Abstract

To overcome the lack of experimental results of buoyancy-driven flow fields in vertical core channels of prismatic modular reactors, hot wire anemometry; micro foil sensors; and T-type thermocouples were integrated simultaneously at six axial positions along an electrically heated stainless steel channel of a test facility designed and developed with a representative geometry of prismatic modular gas-cooled reactor. At each axial position, nine radial measurements were obtained from the wall to the centerline of the channel. Fluid measurements display typical temperature and velocity profiles throughout the inlet- and mid-section of the channel. However, wall-to-fluid temperature differences along with axial variation of velocity fields indicate flow instabilities at the top section of the channel.

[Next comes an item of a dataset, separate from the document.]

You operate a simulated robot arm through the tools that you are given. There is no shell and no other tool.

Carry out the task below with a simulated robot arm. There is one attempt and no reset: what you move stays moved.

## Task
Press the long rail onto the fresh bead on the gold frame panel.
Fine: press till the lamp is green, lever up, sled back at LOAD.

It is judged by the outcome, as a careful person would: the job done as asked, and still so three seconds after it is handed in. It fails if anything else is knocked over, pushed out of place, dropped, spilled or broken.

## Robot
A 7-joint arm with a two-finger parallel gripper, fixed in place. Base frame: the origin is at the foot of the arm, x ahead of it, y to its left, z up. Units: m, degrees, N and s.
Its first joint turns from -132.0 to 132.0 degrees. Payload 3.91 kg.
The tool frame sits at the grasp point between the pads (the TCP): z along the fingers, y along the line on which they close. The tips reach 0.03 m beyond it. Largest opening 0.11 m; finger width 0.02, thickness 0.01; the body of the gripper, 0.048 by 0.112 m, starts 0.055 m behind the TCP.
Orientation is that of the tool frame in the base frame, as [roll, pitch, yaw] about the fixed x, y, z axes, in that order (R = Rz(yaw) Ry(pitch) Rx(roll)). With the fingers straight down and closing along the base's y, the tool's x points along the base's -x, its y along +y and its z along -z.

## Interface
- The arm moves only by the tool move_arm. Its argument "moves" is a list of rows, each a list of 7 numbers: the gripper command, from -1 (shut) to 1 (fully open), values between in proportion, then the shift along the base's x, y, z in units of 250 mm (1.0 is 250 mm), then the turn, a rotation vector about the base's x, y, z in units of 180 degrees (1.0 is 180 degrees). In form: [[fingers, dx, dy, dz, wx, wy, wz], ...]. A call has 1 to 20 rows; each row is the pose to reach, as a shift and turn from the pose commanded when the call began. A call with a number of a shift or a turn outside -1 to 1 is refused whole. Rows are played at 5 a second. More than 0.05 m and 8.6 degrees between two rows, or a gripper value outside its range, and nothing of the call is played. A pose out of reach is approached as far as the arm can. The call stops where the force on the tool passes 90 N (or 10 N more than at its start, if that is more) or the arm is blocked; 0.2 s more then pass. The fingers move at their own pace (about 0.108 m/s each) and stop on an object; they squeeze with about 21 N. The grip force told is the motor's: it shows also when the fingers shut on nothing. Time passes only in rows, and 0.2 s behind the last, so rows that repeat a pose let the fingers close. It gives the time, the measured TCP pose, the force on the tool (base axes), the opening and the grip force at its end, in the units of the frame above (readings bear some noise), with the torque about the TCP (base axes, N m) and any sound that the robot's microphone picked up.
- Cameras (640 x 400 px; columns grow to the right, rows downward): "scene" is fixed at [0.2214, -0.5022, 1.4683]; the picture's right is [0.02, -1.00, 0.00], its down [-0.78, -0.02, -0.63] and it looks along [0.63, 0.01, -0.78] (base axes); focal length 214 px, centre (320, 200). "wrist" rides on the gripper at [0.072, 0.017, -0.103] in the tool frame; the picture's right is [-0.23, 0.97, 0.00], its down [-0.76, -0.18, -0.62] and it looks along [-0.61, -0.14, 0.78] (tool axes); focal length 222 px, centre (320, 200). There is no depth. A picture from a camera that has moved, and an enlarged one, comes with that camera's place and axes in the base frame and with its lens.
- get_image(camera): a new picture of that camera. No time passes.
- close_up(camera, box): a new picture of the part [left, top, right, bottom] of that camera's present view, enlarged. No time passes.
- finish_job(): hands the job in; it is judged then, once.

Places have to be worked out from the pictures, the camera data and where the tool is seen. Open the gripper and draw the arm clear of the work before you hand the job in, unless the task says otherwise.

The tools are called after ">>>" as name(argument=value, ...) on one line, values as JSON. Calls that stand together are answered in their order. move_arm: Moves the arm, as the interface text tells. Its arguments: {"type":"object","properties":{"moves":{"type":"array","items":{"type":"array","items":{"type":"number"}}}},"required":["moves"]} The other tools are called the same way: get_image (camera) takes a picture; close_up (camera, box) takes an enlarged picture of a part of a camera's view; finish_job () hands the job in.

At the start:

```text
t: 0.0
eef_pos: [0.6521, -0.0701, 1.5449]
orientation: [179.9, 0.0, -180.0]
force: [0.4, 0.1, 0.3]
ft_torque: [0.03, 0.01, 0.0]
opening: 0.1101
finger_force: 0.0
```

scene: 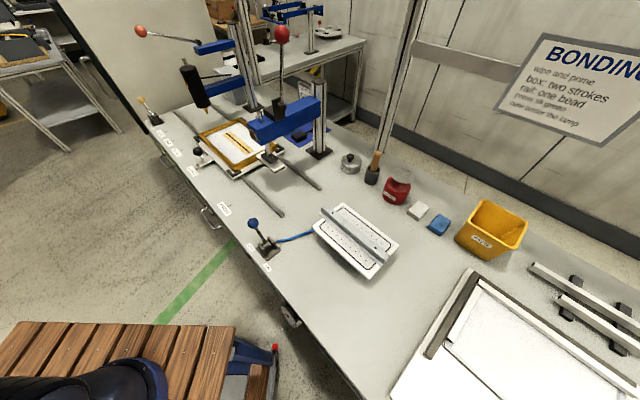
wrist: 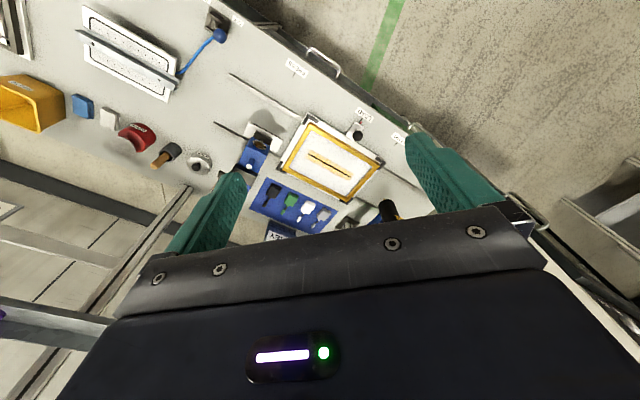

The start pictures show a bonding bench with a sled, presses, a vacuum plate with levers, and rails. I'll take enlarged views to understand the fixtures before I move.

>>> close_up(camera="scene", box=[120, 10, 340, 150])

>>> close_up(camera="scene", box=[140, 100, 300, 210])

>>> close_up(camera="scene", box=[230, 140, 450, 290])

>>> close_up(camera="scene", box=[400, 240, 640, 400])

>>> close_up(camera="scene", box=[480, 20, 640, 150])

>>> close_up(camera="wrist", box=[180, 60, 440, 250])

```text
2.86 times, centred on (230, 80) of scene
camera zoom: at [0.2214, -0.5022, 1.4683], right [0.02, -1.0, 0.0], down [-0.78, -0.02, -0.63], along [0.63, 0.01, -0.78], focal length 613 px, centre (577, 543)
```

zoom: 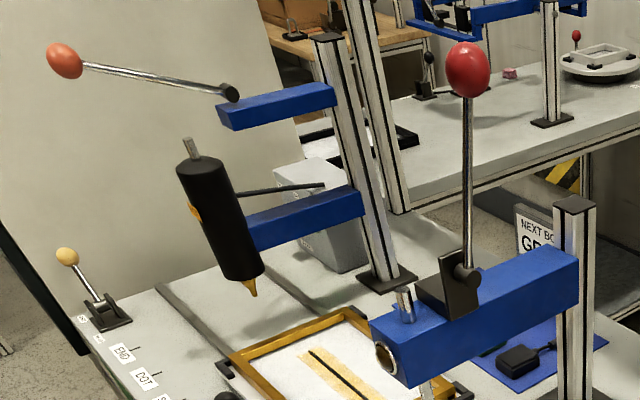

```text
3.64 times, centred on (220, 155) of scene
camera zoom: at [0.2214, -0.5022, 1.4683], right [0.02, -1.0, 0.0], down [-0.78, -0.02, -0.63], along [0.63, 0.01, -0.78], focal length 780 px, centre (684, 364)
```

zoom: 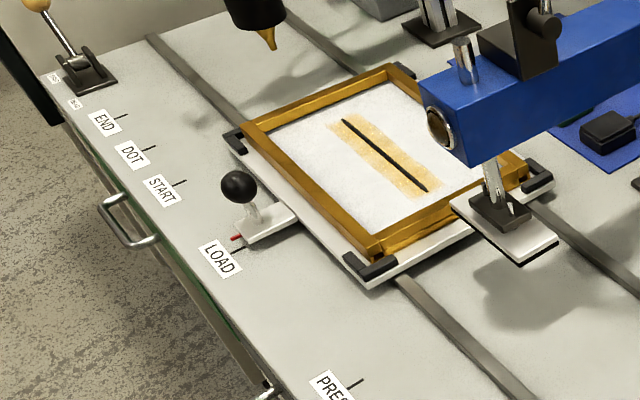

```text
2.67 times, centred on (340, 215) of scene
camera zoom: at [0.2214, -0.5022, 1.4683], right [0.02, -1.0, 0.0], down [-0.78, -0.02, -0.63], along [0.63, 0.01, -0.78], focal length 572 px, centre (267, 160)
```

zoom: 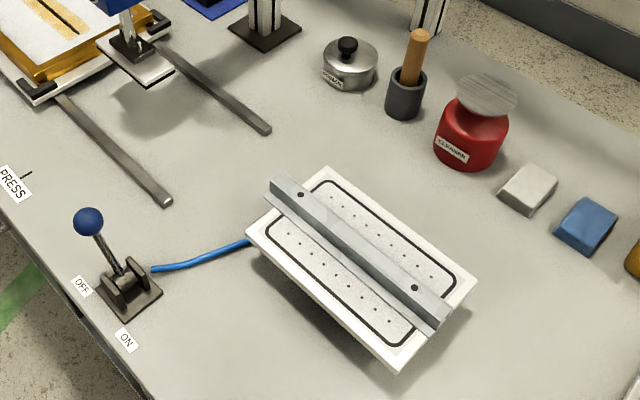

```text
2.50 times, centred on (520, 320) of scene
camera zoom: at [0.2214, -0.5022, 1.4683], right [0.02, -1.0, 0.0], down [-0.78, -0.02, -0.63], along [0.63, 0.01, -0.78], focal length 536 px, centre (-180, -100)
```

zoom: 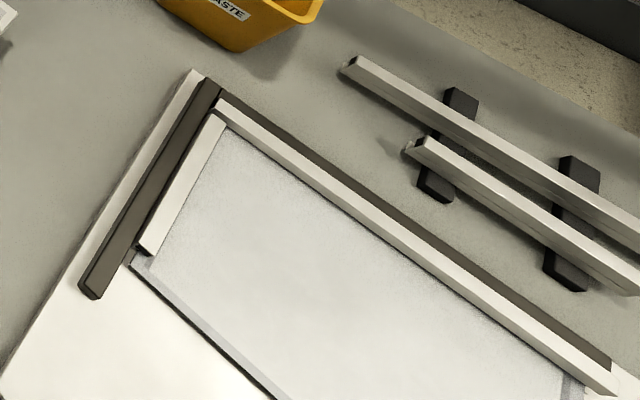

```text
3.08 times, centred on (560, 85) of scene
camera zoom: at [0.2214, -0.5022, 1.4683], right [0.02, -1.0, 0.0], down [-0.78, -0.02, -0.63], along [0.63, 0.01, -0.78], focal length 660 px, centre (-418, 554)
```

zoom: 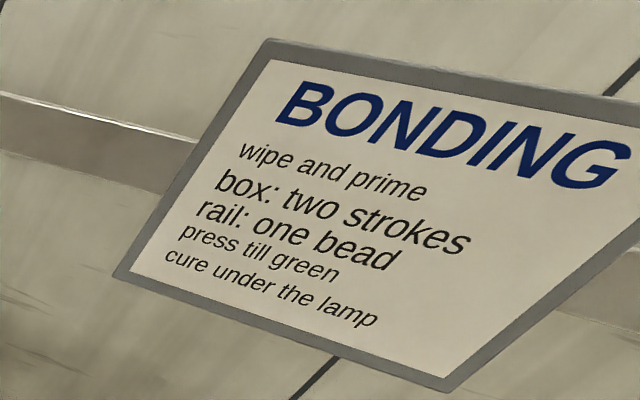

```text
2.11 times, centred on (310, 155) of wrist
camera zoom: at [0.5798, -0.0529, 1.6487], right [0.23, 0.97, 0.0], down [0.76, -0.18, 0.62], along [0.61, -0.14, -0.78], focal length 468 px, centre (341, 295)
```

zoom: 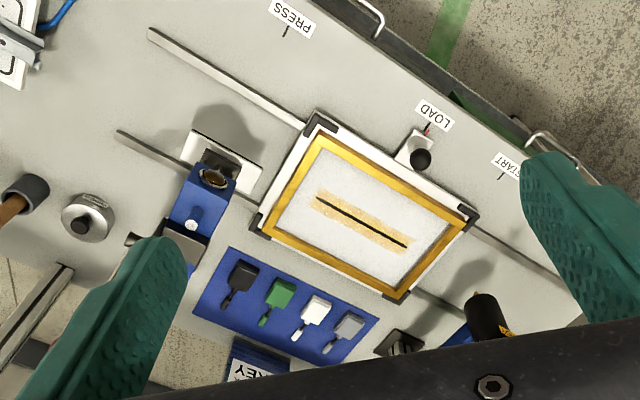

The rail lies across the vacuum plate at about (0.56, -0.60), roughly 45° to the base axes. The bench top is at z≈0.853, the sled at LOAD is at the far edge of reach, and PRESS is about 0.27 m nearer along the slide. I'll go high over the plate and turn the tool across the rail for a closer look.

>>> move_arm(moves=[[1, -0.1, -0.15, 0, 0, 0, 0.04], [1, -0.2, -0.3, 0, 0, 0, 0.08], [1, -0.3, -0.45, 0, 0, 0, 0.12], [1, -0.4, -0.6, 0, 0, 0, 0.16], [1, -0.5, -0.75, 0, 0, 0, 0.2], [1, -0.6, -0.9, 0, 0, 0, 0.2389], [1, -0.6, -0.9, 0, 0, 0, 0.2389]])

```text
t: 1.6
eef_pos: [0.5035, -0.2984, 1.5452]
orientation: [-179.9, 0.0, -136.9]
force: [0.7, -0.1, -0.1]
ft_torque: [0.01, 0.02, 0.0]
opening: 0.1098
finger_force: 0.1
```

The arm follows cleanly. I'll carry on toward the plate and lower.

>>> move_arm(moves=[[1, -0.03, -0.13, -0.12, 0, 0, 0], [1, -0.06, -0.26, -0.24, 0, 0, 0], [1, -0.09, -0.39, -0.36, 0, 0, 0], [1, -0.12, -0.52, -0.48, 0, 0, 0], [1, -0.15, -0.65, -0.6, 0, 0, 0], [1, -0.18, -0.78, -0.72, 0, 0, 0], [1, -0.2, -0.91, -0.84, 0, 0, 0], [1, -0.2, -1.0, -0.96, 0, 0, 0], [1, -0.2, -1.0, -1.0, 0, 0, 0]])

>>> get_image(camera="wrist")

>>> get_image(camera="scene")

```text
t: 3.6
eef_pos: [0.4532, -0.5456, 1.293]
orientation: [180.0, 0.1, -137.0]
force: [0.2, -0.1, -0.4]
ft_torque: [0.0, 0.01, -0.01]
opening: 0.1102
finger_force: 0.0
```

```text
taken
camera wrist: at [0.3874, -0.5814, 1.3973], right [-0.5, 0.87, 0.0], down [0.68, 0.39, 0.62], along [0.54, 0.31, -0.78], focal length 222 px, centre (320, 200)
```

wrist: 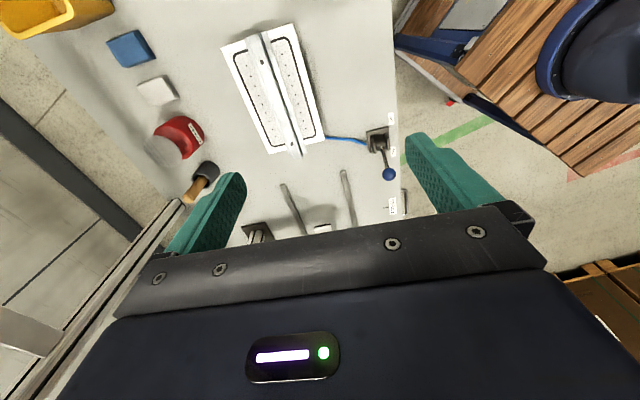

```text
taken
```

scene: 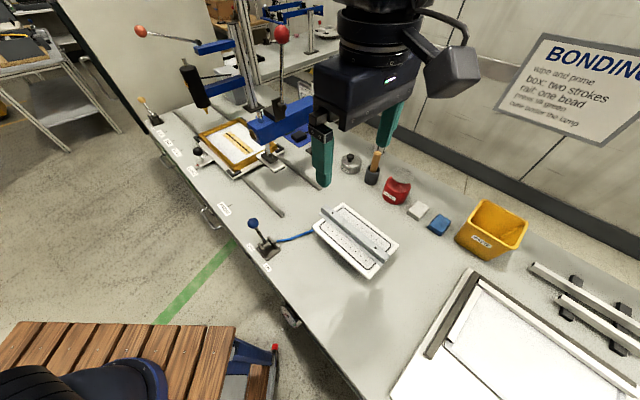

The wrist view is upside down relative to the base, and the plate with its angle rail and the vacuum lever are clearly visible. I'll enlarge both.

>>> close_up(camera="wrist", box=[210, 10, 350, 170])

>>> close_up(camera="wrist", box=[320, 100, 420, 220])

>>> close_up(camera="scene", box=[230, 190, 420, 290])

This could be attributed to heat losses by conduction through the thickness of channel’s wall in addition to interactions occurring between heated air jets exiting the core channel and cooled air plumes cooled in the upper plenum which is anticipated to take place more rigorously in real prismatic facilities. Additionally, a new definition of the characteristic temperature difference is proposed to calculate a modified Grashof number that can be used to indicate such flow instabilities. Distortion factors between the developed facility and reference modular gas-cooled reactor are found to range from 18% to 24%. Current results are crucial for guiding and validating the commercial computational fluid dynamics codes.